Hope you feel better soon.
I am in a similar position. I recently let my subscription lapse after one year of subscribing. But, I still highly value this forum as well as Audio Asylum. I have received much more out of this forum than I did with the print magazine. (I hope hanging out here and posting once in a while without being a subscriber does not earn me the title of freeloader :-))
It was fun reading about the equipment, but the novelty wore off. I found it just was not entertaining anymore to read month after month about stuff I would never be inclined to buy (either because it was not economically justifiable or because the product was plain nonsense.) Reading the magazine became a chore.
I do miss the editorial pieces, but most of them are available on the website after a while. And some of the interviews were good reading. I will say though that the editorial professionalism of Stereophile is second to none. Maybe I will come back some day. I can find no equivalent or better magazine out there. I do miss the old Stereo Review, if just for the number of record reviews it carried.
Jim - my tinnitus (constant high pitch tone in my head) has caused me to go in the opposite direction. I find I can no longer tolerate headphones. It aggravates the condition. I am hopeful it does not progress to the point of interfering any more than it does with speaker listening. Best wishes.
Something you guys with tinitus might want to at least consider is talking to your Dentist about the problem.
During a recent trip to my Dentist, he commented on some evidence of teeth grinding and how jaw alignment can effect hearing problems. He said it is pretty common and that while tinitus is not very well understood, improper jaw alignment and teeth grinding are considered to contribute to the problem. Naturally, he wanted to sell me a bite guard and about 2k worth of other dental services so take this for what it is worth.
My wife, Diane, had a major problem with grinding her teeth and we found splintek mouth guard that have worked great for her. Now she has a small problem with her jaw being slightly out of allignment, but that was better than the serious problem she would be causing her teeth. It is certainly afforadable. I just considered her real problem to be all the stress of being married to me.
I am in the opposite position of you and Ryan. As a result of these forums I have decided to subscribe to Stereophile (Did so about a month or so ago, where
What Windzilla said. I associate myself with his sentiments. I subscribed less than a year ago and have used the forums to further my knowledge of audio. There are some really knowledgable members here that have given some great advice that would be very difficut to obtain elsewhere. I just love the way the magazine cares about their forums by communicating with the audio enthusiasts.

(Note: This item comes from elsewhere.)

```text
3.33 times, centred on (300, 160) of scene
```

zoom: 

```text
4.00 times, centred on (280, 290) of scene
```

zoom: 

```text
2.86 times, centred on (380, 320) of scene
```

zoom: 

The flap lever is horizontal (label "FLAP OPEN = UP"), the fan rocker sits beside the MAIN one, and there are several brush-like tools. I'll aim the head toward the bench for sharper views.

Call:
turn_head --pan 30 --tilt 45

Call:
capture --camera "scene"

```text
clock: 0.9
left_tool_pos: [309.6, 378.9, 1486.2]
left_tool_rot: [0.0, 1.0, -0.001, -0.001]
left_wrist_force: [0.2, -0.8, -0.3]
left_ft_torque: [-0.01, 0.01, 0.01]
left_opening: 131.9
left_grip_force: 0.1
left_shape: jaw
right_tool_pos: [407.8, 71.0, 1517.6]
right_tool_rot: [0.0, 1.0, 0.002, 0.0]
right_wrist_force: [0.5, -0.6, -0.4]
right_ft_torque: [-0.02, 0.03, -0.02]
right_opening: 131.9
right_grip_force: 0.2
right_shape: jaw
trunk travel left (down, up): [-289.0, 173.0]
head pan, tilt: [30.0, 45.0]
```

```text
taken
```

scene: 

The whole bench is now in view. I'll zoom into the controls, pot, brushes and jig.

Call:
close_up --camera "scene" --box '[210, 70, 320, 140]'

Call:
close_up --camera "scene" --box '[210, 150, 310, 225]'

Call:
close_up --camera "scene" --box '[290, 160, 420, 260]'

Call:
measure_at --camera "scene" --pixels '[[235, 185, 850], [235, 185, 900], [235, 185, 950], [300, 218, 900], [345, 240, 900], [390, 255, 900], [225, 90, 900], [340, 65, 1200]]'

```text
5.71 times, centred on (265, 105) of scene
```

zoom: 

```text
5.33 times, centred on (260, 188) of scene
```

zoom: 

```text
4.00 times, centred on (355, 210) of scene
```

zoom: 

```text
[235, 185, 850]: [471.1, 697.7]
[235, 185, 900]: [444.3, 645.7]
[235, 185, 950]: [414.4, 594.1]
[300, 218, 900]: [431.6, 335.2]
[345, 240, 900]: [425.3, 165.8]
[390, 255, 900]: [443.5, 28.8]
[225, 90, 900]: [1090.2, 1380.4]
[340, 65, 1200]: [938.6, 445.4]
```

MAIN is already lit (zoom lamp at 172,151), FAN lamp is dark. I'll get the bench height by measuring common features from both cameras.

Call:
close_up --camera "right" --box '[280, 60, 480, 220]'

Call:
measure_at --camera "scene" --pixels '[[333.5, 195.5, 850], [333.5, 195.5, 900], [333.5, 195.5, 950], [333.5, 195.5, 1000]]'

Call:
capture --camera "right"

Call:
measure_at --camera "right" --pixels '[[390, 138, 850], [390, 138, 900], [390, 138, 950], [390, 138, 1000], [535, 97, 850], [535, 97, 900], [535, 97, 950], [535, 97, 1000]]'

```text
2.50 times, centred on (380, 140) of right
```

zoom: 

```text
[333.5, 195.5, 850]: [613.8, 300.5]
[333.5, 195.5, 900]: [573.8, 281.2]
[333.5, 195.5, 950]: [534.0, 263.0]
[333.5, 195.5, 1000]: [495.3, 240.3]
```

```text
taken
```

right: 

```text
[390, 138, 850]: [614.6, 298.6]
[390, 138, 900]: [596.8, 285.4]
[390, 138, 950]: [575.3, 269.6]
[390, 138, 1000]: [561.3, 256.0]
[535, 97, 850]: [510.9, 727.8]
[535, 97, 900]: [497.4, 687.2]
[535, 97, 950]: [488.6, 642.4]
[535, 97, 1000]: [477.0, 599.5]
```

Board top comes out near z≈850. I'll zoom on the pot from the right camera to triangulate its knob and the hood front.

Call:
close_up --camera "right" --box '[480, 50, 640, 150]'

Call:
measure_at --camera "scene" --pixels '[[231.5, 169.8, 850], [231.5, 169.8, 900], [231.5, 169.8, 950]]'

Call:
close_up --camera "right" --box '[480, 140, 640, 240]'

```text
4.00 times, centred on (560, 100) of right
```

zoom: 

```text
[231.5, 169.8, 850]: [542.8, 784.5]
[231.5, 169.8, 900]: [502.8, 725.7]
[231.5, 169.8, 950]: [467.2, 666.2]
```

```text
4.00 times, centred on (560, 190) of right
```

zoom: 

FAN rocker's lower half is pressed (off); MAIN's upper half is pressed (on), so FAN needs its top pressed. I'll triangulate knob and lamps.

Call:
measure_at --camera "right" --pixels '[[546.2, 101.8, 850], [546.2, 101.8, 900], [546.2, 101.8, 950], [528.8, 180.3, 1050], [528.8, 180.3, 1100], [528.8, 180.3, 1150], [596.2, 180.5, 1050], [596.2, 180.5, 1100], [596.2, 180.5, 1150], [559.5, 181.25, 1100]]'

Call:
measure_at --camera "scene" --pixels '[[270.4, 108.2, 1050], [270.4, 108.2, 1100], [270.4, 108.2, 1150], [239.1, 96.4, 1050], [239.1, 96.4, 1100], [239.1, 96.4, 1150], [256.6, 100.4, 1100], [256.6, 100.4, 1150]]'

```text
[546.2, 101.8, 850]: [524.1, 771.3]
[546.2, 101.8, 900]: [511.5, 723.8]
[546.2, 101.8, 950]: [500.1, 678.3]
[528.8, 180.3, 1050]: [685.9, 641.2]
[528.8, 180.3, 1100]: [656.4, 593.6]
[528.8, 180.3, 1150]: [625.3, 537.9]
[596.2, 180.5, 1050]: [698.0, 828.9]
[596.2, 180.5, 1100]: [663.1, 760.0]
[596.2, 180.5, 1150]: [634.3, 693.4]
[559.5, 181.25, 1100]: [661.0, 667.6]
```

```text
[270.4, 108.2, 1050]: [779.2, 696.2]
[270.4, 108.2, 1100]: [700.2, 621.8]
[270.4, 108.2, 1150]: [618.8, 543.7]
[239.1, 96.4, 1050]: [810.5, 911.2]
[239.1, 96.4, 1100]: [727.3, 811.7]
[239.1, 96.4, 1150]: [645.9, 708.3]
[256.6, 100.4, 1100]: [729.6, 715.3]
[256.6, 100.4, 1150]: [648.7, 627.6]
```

I also notice that not all the members have 20,000+ systems and that many have given great tips on how to aquire a quality music system on various budgets.

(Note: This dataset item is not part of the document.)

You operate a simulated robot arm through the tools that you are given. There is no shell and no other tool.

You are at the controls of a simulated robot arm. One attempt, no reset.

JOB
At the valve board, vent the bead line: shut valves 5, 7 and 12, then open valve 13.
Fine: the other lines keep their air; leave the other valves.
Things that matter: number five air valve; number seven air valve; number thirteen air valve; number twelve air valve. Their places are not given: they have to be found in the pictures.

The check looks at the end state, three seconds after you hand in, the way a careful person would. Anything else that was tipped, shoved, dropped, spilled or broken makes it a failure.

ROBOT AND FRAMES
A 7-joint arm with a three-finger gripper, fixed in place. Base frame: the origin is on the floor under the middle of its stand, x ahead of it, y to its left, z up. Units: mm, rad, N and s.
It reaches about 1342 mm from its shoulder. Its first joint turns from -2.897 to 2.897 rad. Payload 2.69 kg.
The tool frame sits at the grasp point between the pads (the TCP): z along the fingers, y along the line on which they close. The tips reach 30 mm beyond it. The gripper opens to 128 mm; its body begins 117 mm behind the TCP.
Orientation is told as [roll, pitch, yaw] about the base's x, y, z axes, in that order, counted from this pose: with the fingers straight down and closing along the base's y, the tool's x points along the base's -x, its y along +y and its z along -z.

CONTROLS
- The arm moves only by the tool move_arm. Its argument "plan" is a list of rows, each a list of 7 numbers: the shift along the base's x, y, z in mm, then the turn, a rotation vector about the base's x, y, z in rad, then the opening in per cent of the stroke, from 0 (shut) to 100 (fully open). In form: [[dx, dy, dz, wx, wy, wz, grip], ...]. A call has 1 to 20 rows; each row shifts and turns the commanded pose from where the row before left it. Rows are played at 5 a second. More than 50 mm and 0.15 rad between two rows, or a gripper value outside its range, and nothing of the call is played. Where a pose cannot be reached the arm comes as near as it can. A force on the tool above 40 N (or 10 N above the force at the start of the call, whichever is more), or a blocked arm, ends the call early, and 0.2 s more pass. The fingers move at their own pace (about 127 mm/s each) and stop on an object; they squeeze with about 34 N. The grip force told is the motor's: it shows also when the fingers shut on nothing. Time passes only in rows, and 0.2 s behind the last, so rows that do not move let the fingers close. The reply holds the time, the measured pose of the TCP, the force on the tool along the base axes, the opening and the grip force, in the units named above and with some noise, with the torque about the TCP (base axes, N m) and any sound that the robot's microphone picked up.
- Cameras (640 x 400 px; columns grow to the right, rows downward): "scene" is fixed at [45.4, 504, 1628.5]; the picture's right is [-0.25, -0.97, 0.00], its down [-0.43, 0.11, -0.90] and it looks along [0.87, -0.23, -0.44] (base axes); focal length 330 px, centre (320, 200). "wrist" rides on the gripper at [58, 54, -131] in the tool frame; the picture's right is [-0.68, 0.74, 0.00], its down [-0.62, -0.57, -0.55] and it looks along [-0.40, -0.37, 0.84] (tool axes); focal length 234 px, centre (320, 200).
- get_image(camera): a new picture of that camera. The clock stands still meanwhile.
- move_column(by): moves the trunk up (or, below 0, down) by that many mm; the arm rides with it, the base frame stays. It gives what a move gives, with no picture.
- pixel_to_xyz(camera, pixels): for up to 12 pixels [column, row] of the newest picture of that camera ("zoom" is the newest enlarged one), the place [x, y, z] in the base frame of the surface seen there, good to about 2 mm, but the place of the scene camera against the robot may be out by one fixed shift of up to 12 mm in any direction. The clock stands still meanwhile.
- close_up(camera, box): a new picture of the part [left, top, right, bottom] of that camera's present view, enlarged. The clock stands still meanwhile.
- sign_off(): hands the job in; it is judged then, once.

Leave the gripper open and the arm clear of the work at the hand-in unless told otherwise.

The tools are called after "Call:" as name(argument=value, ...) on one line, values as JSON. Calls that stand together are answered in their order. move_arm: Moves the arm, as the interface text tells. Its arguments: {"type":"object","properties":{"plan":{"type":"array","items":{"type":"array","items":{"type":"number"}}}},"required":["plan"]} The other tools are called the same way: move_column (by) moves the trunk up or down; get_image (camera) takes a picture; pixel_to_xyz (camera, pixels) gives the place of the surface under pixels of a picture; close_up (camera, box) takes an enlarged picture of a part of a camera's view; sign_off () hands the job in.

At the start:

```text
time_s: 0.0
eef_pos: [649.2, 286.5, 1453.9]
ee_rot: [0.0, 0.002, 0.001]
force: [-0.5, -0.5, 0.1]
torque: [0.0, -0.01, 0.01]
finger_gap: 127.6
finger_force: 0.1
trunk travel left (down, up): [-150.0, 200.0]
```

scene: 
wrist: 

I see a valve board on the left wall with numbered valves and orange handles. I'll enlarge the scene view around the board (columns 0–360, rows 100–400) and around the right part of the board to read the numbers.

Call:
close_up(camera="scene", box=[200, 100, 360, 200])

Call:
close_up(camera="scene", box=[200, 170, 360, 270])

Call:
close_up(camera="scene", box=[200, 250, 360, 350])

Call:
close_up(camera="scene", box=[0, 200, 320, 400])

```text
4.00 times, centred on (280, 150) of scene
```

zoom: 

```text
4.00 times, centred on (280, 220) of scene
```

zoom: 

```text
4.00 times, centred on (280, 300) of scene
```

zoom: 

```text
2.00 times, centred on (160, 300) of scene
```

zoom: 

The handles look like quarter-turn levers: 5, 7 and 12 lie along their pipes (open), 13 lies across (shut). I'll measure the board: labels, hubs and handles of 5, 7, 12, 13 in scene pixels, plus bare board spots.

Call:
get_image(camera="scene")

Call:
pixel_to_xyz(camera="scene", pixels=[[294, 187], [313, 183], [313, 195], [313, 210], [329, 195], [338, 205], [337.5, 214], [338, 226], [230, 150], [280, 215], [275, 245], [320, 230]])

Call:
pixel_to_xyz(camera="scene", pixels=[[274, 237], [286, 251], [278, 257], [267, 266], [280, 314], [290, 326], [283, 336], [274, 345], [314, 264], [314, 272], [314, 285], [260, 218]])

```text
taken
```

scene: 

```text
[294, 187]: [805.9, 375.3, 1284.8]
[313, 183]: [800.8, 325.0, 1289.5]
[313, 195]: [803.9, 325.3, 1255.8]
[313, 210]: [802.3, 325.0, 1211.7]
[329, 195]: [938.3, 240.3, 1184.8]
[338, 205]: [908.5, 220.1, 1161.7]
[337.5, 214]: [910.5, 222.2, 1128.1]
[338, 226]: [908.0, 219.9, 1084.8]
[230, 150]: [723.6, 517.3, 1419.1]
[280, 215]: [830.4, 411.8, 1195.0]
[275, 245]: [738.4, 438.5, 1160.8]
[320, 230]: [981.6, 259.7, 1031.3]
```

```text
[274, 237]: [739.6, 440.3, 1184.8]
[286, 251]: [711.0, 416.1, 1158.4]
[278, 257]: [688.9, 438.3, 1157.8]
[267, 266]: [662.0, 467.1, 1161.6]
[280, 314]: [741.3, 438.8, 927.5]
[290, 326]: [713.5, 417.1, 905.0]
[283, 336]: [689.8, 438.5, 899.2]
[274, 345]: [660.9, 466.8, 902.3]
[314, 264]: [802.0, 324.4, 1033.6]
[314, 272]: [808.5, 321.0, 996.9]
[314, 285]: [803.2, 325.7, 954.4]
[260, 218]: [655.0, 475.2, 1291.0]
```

I have been to 10 store contacted barnes & knobles and am unable to find this mag.......unable to contact editor per phone # for info. Please advise how and where this item is available. it is in my March 2015 mag. in newsstands (here only in stores) and book stores ie. barnes & nobles.........HELP
bludragon wrote: I have been to 10 store contacted barnes & knobles and am unable to find this mag.......unable to contact editor per phone # for info.
As this issue was published 6 weeks ago, it is possible that these stores have sold out. You can still purchase the special issue from our on-line store:
I used to make my phone number public but was so swamped with phone calls from readers asking for advice that I no longer do so.

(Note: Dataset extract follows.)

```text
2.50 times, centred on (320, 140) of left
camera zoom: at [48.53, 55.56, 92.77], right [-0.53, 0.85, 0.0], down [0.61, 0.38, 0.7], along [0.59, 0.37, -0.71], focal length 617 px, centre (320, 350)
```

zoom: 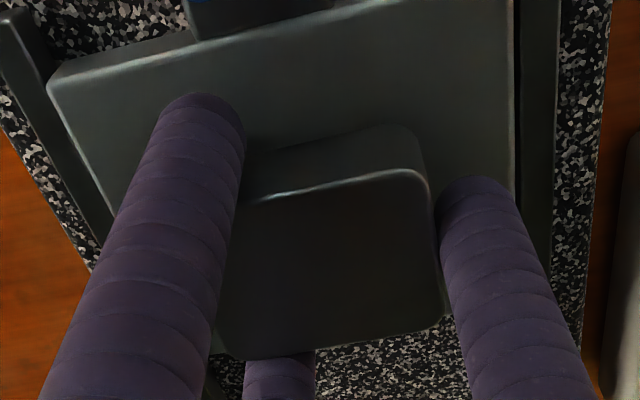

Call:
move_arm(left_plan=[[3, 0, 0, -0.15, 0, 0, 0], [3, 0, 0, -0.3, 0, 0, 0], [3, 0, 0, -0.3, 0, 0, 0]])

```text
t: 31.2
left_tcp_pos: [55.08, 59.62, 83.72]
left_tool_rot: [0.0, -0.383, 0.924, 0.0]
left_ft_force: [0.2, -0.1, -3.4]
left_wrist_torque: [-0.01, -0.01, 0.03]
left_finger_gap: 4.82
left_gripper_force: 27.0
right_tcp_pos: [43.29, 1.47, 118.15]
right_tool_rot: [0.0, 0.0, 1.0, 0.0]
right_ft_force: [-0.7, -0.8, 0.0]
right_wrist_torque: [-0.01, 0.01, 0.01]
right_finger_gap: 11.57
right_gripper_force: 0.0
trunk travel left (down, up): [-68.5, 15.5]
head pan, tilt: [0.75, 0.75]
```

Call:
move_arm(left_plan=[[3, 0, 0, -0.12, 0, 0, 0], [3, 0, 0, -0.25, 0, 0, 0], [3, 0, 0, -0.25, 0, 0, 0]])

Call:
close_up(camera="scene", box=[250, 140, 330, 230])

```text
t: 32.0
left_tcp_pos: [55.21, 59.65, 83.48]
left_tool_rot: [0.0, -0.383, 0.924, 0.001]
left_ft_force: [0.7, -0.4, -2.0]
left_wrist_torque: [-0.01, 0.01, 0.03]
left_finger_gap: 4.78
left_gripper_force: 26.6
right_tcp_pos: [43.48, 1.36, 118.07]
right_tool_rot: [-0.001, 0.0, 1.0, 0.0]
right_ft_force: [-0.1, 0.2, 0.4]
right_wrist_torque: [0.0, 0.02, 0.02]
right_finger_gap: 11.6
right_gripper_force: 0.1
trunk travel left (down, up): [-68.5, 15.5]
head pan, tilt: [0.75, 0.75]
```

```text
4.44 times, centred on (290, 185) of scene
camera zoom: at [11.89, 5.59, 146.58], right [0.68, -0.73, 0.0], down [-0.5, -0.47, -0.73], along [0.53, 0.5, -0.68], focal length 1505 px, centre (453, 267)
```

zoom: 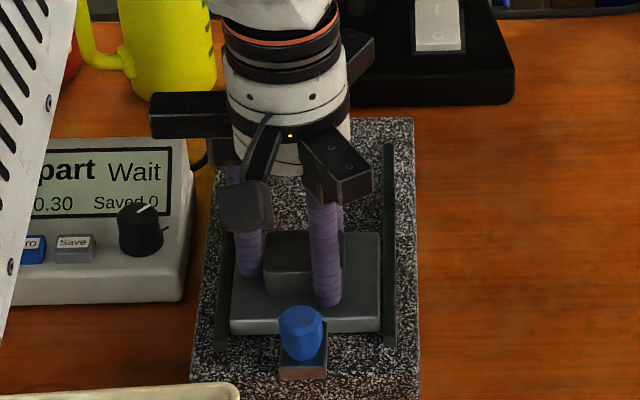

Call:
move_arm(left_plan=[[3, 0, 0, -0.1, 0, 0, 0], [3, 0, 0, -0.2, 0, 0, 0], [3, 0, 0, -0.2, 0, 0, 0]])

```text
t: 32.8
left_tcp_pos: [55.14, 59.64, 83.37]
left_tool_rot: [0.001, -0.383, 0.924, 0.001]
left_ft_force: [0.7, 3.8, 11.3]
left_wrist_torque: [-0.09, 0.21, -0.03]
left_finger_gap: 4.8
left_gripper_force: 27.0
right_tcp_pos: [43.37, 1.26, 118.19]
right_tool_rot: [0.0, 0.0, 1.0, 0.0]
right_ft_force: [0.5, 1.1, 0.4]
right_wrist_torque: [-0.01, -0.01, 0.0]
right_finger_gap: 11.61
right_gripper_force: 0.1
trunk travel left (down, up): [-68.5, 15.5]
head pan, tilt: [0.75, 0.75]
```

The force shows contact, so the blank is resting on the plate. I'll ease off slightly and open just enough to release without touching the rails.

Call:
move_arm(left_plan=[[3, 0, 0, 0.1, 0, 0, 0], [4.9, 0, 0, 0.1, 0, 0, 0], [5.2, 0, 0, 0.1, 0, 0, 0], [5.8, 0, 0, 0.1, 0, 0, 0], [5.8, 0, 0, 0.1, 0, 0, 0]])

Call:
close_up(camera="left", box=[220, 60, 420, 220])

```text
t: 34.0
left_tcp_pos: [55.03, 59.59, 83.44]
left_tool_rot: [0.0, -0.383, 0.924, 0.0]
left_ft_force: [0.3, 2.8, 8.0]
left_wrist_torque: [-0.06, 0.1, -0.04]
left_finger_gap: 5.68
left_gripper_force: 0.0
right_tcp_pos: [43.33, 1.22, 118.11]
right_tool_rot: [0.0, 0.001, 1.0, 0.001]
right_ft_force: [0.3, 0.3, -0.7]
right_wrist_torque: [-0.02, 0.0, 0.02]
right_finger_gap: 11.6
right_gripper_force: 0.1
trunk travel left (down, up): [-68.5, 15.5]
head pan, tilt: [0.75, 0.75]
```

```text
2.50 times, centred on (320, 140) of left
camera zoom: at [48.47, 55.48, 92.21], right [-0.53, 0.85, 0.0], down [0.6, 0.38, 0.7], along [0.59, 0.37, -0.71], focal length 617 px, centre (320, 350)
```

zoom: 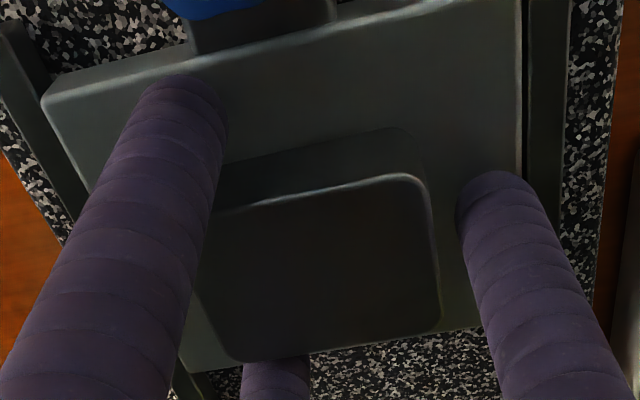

I recently subscribed to TAS and after reading three issues, I'm really put off by the fact that they spend so much time telling the reader about ten thousand dollar turntables, twenty thousand dollar amps, and five thousand dollar interconnect wires. How big a market can there actually be for this stuff? And fifty thousand dollar speakers! And their "listening tests" of this stuff is,mostly,laughable. They go on and on describing the sound in ludicrous prosaic detail. It's kind of depressing, in the sense that there is no objectivity whatsoever. A ten thousand dollar phono cartridge sounds better than a nine thousand one. Really???? I have an analog system that cost a thousand, and a digital system that cost about two thousand, and the analog system sounds better. Vinyl blows digital away, at least in my experience so far. It's not that the vinyl sounds incrementally better, it's that it sounds profoundly different. It's as if the digital system sounds like recorded music, and the analog system sounds like actual live music.
I've purchased one issue my entire life. It could've been 10 pages and made the same impact. It positions itself as the Robb Report of High End audio. But even that's kind of a sham, because even the Robb Report publishes articles on great luxury products for the middle and upper middle class. And, the RR is exceedingly well written. I know people in audio who love the TAS. I think it's terrible. I do wonder who buys enough of this stuff for those companies to survive. But they do, so there you have it.